### Job
Reproduce the data that follows in its entirety, character for character.

### Recorded data
start
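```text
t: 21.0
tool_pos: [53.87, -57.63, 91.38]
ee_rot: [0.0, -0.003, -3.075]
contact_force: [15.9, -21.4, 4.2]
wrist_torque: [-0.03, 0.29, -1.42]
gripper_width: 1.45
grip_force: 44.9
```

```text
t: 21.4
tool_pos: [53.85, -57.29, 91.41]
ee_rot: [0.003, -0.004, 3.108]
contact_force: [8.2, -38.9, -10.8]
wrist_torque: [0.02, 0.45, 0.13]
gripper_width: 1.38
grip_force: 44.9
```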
end
### Result of the exercise
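```text
t: 21.0
tool_pos: [53.87, -57.63, 91.38]
ee_rot: [0.0, -0.003, -3.075]
contact_force: [15.9, -21.4, 4.2]
wrist_torque: [-0.03, 0.29, -1.42]
gripper_width: 1.45
grip_force: 44.9
```

```text
t: 21.4
tool_pos: [53.85, -57.29, 91.41]
ee_rot: [0.003, -0.004, 3.108]
contact_force: [8.2, -38.9, -10.8]
wrist_torque: [0.02, 0.45, 0.13]
gripper_width: 1.38
grip_force: 44.9
```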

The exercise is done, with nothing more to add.